Second Coming was just the track I needed to start things off, especially once I realised Ka-Sol’s Blogz worked pretty nicely as a follow up. It was this combo that also suggested the idea of changing tack slightly and going for a Goa interpretation of ‘dark psychedelic’, and so after some hints in Blogz and Gaura Nitay I eventually decided on Moonwalker as part of a trippier finale. It’s a typically climactic Morphic Resonance track (not a fan of that oddly overlapping snare/kick though) that combines well with E-Mantra and brings some extra weirdness to the set’s atmosphere, leading into Hynotic Signal’s Psychotria Viridis.

Mindsphere’s Tears of Goddess ended up being the sole ‘tranquil’ track, and even that wasn’t intended to stick around for too long. Hopefully it does the trick as a relatively peaceful pause (that all-important contrast), before the ferocious acid of Last Encounter comes in over the vocal.

In theory I could have drawn out the darkness-into-psychedelia theme to make a longer set, but even this version ended up becoming a silly amount of work. Recent events have given me less time and energy for set-tinkering, so even if it’s far from perfect I’m happy enough for now to have had fun with this shorter experiment.

01. Psy-H Project – Second Coming [Global Sect]
02. Ka-Sol – Blogz [Suntrip Records]
03. Psy-H Project – Gaura Nitay [Global Sect]
04. Psy-H Project – Infernal Candyflip [Global Sect]
05. E-Mantra – War of the Hierophants [Suntrip Records]
06. Mindsphere – Tears of Goddess [Suntrip Records]
07. E-Mantra – Last Encounter [Suntrip Records]
08. Morphic Resonance – Moonwalker [Global Sect]
09. Hypnotic Signal – Psychotria Viridis (Original Mix) [Hado Records]

A couple of recent EP releases here that most will have seen, but both are encouraging signs that the big names haven’t given up on freeform just yet. From The Shadows is a very welcome return for FINRG, though this is obviously more of a UK freeform showcase and style-wise is only nominally in the same ballpark as previous Finnish releases. My favourite is Transcend and Hedonistik Ritual’s Scorched, with its trademark Transcend production and some nice filtering on the leads.

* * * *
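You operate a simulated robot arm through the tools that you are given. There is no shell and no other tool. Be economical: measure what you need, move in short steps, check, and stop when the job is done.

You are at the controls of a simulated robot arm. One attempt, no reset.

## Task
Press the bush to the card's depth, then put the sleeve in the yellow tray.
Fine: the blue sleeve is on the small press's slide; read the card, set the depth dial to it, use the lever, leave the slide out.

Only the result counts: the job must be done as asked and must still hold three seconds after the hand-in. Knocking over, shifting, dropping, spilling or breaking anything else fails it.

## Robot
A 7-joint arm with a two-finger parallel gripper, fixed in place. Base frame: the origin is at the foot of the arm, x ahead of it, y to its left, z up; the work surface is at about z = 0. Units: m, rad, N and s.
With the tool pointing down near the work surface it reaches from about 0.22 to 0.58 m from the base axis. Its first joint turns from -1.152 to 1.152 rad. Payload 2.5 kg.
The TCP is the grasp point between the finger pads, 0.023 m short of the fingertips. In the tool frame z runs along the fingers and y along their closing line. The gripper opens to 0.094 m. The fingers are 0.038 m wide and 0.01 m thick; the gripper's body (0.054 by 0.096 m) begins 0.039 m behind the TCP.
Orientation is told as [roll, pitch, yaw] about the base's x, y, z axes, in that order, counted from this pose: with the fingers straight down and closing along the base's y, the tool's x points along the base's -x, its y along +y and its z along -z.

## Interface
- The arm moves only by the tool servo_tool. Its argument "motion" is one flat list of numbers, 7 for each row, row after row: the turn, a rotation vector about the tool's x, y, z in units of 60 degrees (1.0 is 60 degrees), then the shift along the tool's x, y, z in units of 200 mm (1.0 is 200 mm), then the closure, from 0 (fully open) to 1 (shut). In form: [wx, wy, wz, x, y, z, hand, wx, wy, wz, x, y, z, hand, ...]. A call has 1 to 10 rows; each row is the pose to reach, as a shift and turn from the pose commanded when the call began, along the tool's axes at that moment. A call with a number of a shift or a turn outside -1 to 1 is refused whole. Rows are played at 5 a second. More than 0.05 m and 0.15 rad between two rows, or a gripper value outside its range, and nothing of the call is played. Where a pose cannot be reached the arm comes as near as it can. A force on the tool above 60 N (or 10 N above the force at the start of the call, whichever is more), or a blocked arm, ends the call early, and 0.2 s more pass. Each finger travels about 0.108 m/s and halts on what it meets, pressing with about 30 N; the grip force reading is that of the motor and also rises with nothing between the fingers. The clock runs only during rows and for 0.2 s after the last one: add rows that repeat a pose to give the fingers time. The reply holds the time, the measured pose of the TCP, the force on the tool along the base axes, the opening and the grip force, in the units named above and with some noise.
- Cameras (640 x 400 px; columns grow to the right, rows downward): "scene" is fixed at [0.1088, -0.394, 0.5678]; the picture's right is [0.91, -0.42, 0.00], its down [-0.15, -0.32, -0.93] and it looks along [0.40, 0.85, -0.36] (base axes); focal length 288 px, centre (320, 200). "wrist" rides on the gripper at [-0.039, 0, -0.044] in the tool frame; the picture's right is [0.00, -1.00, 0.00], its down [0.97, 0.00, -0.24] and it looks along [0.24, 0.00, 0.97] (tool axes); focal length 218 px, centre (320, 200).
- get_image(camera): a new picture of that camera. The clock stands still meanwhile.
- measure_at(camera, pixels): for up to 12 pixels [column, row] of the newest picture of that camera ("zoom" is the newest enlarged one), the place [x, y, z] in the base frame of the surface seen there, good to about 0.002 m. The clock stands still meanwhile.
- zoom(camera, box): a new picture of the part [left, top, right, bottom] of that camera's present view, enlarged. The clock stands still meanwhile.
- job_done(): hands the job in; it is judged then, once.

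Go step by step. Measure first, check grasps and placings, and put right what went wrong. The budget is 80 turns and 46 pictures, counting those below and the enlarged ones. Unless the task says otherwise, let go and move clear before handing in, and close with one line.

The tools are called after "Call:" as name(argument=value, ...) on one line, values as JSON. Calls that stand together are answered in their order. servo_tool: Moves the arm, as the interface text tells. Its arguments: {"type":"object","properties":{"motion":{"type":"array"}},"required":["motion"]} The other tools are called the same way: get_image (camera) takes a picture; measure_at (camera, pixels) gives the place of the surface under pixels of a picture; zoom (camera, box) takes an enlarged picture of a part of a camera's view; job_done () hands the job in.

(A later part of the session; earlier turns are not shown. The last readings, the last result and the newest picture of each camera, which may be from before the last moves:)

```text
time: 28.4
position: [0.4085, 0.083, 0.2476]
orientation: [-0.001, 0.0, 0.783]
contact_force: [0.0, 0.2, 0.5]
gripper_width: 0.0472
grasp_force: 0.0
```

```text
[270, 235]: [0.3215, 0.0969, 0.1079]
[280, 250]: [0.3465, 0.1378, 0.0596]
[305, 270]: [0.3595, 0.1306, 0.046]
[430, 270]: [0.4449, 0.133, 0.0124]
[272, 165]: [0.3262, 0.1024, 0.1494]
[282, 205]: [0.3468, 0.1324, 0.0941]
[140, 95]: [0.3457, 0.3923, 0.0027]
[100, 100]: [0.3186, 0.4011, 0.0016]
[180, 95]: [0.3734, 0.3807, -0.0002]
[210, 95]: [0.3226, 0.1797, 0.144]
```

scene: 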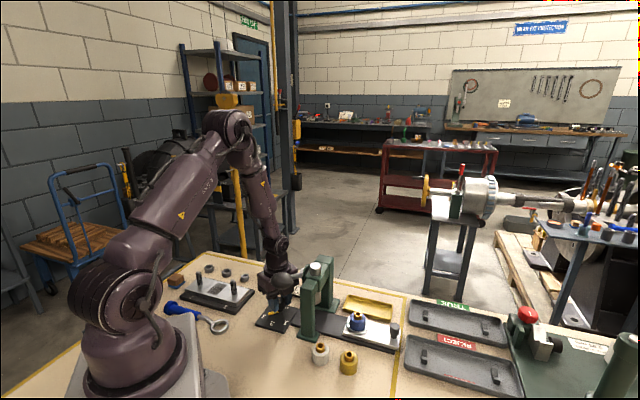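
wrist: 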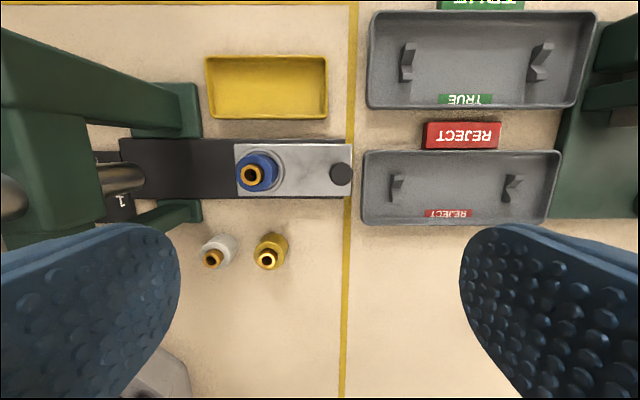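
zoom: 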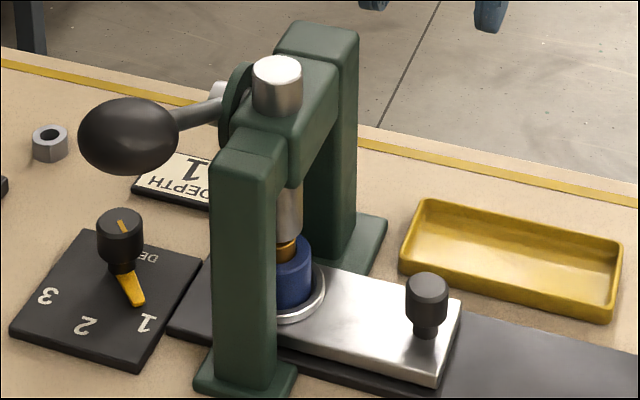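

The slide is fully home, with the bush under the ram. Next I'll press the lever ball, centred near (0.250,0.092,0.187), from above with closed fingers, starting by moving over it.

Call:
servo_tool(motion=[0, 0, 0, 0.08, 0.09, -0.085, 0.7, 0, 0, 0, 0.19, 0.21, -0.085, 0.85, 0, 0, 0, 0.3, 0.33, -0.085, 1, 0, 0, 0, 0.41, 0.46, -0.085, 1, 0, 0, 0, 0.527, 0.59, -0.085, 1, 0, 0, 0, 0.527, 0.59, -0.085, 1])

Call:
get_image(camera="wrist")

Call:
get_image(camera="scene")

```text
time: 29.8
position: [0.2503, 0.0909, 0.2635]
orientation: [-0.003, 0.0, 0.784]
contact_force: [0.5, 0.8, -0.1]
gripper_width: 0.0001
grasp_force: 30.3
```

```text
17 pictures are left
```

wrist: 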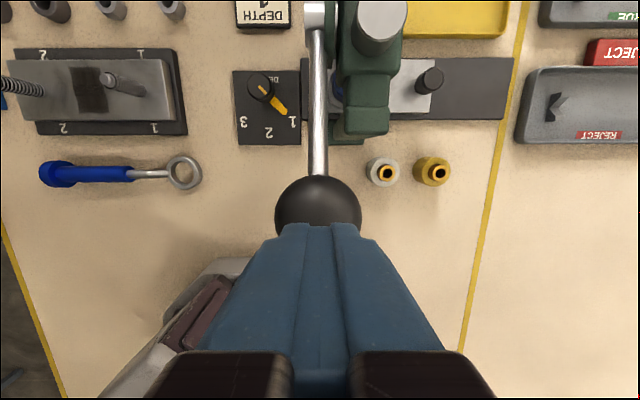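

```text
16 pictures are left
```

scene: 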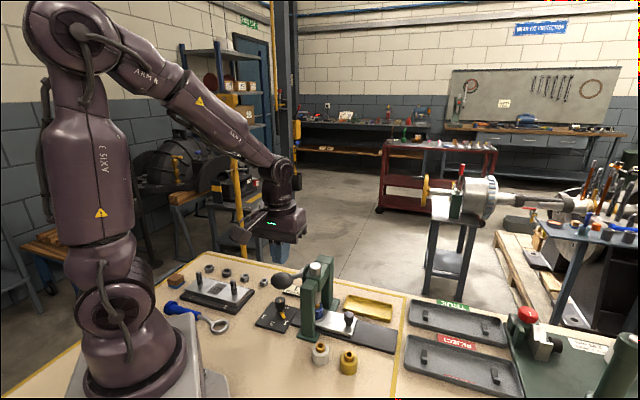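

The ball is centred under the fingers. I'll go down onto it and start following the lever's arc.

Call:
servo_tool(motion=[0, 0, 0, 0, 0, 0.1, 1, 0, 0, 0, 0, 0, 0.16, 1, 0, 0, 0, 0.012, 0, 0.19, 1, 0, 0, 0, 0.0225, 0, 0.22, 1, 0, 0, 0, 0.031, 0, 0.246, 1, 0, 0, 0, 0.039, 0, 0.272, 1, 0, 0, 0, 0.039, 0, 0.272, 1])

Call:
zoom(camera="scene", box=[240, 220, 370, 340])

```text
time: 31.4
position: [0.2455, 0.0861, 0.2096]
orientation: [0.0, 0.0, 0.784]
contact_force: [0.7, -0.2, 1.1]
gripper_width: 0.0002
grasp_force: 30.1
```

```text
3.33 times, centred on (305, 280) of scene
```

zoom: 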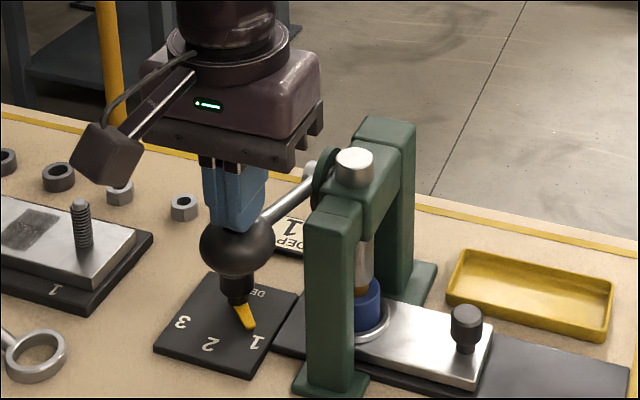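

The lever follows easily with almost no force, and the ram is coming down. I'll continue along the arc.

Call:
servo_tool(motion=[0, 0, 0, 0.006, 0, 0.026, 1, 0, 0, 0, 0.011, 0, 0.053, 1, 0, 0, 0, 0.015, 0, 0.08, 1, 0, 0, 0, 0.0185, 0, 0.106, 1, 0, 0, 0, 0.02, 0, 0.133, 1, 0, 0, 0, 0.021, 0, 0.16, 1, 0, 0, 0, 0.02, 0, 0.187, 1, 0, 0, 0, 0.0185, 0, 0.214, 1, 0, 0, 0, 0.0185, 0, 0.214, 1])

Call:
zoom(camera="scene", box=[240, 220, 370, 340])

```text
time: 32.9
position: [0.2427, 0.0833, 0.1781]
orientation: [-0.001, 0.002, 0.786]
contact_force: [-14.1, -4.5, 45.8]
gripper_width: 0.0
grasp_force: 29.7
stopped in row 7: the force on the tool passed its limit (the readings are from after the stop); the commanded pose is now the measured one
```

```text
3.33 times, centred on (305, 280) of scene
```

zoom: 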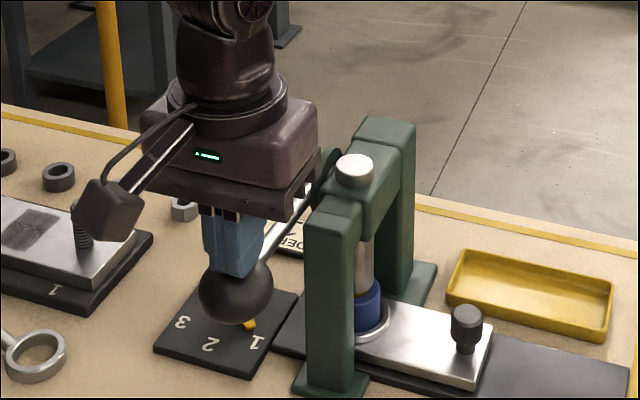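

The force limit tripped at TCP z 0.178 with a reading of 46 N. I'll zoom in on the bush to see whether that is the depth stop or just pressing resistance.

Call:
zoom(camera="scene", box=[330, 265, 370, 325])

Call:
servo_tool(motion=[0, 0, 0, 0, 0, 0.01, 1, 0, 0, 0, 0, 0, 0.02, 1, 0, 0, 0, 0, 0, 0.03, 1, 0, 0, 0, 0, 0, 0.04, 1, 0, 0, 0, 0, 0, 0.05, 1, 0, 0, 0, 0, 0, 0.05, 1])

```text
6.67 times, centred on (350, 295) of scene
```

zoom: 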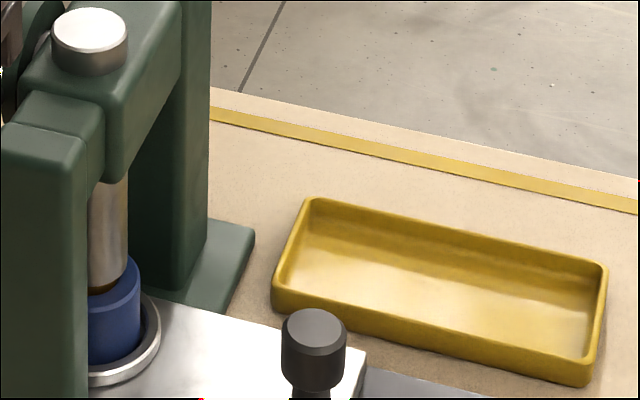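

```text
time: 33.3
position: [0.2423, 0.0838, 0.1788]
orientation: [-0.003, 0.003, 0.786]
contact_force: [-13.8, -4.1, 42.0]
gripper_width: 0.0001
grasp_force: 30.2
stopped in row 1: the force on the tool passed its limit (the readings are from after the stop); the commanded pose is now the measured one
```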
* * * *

The release is also notable as a step away from SoundCloud free releases, appearing instead on Beatport and Juno Download. I know from TYFTH research and my days helping out with Hybridize that sales from digital download sites have to be pretty healthy to make it a worthwhile exercise, so be sure to show some support if your listening/mixing tastes line up with this one.

Next is an EP from one of the UK scene’s strongest producers, Eryk Orpheus. Doofs, Squeaks and Bleeps is an interesting mix of styles that has been a long time in the making – my favourite track in the release, Benodihydrochloridebenzylex, has been floating around for years. It’s another great example of how dark psy/goa can be incorporated into freeform even if things here don’t quite go to Qygen-like next levels. The EP is available for a mere £1.50 via the Intelli-Trance site.

Inspired by the incoming Terraformer from Global Sect, I was meaning to go back to Goa for a post-In Praise of Shadows refresh, even before the freeform drought we’ve seen so far in 2017. Another release I’ve taken a proper look at in the meantime is Veil Of The Moon, the excellent fourth installment in Neogoa’s Dimensional Gateway series.

After a lot of recent Suntrip, Altar and Global Sect compilations that cater for the lighter Goa sound its nice to hear a darker, melodic, old-schoolish atmosphere throughout VOTM, especially as my forever-WIP Goa mix is always at the back of my mind. The intro track Dragon Twins starts the release off in impressively creative style, with some nice acid, psy elements and even decent use of the Think break. It’s into more conventional Goa territory for the following tracks, maintaining a consistently high standard throughout even if some of the production falls short of the scene’s big-hitters, with some occasional (comparative) muddiness or slightly spongy kicks.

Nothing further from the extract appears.